Carol Ann Stross (nee Gruenloh) of St. Charles, aged 75 years, passed away in her home unexpectedly on Monday morning the 13th of February 2023.
Carol was born on the 29th of November 1947 at St. Joseph Hospital in St. Charles to her loving mother, Margaret (nee Hunn) Gruenloh and father Louis Gruenloh, both now deceased (2010 and 1965 respectively). Carol was also preceded in death by her husband of more than 48 years, David Daniel Stross (2017), her sister Barb Dalton (2010) and her sister Jolene Jungers (2021) all of St. Charles.
Carol is survived by her sister, Judy Ann Francis of St. Charles, her son Darren Daniel Stross of St. Charles, her daughter Stacy Lynn Cronhardt (Chris) and grandchildren (who called her “Nana”) Ella Corinne and Ian David Cronhardt all of Lee’s Summit, Missouri. She was also aunt, great aunt, and great-great aunt to many loving nieces and nephews. She is also survived by sisters and brother-in-law Genevieve Kennedy of St. Charles, Rida Brown of Carol Stream, Illinois and Ralph Stross of Bowling Green, Missouri, as well as many cousins with whom she shared many great memories.
Carol grew up in Florissant, Wentzville, and St. Charles, Missouri where she attended St. Charles Borromeo Church and grade school. She attended St. Charles High School where she met many life-long friends (She loved you like a sister, Sharon) and graduated with the class of 1966. While in school she began waiting tables at Pio’s Restaurant on Clay Street. Later, after graduation she began working for the Monsanto Company in St. Peters. In 1978 she began working for the St. Louis Cardinals at Busch Stadium where she became a member of the ticket-seller’s union and worked along-side two of her sisters for almost 30 years. During those years she was able to meet and greet the ball players and talk with celebrities she admired from Tom Selleck to John Denver. During her Cardinals tenure, Carol had the opportunity to work under retired Cardinals first baseman and right fielder, Joe Cunningham, in Group Sales and promotions where she developed many lifelong friendships at the Stadium. Carol also loved listening and dancing to Mo-Town (she would bring albums to play at parties), bowling in her 20s, playing cards and board games with her family and friends, and sitting in her porch swing amongst her neighbors on an afternoon (as long as there were no mosquitoes). Carol loved to escape into television shows and audio books or a trip to the movie theatre. She also had an uncanny foresight or intuition that allowed her to pick the winner of a contest at first impression or solve a mystery. She even knew who shot J.R. all summer, long before everyone else did in the fall.

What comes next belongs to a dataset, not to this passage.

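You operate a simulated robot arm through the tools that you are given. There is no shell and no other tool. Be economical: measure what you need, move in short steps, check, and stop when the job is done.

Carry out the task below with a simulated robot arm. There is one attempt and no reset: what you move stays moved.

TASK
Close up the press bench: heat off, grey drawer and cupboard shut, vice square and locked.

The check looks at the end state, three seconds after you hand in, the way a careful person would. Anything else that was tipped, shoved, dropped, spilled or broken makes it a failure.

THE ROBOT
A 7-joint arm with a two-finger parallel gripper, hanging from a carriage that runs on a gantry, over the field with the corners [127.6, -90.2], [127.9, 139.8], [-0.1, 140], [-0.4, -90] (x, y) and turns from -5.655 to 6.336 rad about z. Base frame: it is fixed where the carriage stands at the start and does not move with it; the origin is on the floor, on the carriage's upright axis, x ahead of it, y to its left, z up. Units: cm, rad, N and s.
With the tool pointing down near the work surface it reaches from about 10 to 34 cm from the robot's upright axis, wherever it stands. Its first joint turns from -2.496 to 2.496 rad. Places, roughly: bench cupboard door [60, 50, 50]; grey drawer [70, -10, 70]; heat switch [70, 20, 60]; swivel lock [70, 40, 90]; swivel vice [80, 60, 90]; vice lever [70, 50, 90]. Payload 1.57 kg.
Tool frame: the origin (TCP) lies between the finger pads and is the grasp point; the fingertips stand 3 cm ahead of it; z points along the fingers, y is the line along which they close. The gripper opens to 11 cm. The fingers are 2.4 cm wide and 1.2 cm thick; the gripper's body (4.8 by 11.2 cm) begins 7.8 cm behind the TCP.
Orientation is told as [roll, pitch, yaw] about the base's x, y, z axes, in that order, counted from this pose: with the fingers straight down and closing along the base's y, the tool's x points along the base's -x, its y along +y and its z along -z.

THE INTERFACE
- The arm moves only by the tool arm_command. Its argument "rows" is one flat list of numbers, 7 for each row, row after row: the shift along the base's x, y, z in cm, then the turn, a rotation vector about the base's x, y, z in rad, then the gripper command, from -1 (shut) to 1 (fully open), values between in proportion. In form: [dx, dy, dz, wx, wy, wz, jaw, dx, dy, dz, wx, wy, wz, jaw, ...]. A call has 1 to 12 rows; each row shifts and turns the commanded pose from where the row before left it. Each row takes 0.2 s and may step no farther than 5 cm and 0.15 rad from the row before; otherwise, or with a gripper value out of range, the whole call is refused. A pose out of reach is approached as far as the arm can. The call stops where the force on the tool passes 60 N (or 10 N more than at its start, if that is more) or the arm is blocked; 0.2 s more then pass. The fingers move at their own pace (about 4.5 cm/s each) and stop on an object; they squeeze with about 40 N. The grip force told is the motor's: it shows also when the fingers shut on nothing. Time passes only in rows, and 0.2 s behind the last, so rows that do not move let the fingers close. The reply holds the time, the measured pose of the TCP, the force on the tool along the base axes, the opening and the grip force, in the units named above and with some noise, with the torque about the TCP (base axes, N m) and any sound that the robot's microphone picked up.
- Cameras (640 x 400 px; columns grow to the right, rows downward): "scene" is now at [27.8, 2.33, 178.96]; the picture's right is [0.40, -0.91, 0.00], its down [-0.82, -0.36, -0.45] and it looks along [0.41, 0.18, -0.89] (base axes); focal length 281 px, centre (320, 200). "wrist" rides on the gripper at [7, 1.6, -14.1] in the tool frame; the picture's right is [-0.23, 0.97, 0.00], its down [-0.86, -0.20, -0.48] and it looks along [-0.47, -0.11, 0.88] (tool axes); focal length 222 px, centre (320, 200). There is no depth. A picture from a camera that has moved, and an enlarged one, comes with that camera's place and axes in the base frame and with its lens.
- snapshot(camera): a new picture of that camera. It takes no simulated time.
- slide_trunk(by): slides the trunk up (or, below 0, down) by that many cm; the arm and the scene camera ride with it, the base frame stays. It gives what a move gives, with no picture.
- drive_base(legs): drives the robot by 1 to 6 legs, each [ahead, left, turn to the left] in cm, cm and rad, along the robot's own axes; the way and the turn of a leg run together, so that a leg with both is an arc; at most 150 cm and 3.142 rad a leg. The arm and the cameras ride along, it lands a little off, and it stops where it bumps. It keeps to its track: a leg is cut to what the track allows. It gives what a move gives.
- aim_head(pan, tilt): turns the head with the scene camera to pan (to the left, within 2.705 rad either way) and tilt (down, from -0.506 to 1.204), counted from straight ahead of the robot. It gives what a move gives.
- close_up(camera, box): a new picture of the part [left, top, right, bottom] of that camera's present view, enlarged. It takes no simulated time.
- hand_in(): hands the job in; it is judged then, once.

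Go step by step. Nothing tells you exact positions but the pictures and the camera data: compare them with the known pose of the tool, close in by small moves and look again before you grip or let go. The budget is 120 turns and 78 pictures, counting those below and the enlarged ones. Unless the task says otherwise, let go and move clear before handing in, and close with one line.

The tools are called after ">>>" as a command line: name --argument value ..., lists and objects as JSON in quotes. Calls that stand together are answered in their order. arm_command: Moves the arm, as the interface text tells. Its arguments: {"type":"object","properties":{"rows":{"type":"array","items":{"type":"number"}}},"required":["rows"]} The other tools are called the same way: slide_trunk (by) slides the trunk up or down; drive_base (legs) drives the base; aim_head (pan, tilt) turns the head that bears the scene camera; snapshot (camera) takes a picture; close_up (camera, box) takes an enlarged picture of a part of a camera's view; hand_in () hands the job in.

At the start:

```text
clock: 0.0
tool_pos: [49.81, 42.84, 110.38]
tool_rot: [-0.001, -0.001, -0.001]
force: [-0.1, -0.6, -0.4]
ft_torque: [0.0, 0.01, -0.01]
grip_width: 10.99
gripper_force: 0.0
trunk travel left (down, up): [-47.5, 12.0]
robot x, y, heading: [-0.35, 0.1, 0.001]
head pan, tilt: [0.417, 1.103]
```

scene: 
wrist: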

Carol had a challenging childhood in which many factors forced her to become an adult long before most children should be required to face such burdens. As a result, she and her husband David worked very hard to give their children a wonderful childhood highlighted by family and fun. Many nights she worked late until the baseball game was almost over and once home would greet Darren and Stacy long after supper had ended. She often drove the school carpool in the morning and never let her kids forget how much she loved them with “all her heart”. Her love surrounded her grandchildren and even extended fully to all of their pets. She even talked about one day reuniting with her “granddog” Nash on the Rainbow Bridge (please give him lots of pets from us). Though she could often disagree or clash with differing personalities, any form of aggression instantly melted away for anyone facing a tragedy or needing a listening ear. In a world of disingenuous sympathy or indifference, her deep empathy and heart-felt concern is a gift and lesson that her children will always cherish. Carol gave the best hugs, had the most infectious laughter, and wore the most genuine smile.
We will always love you Mom, with all our hearts.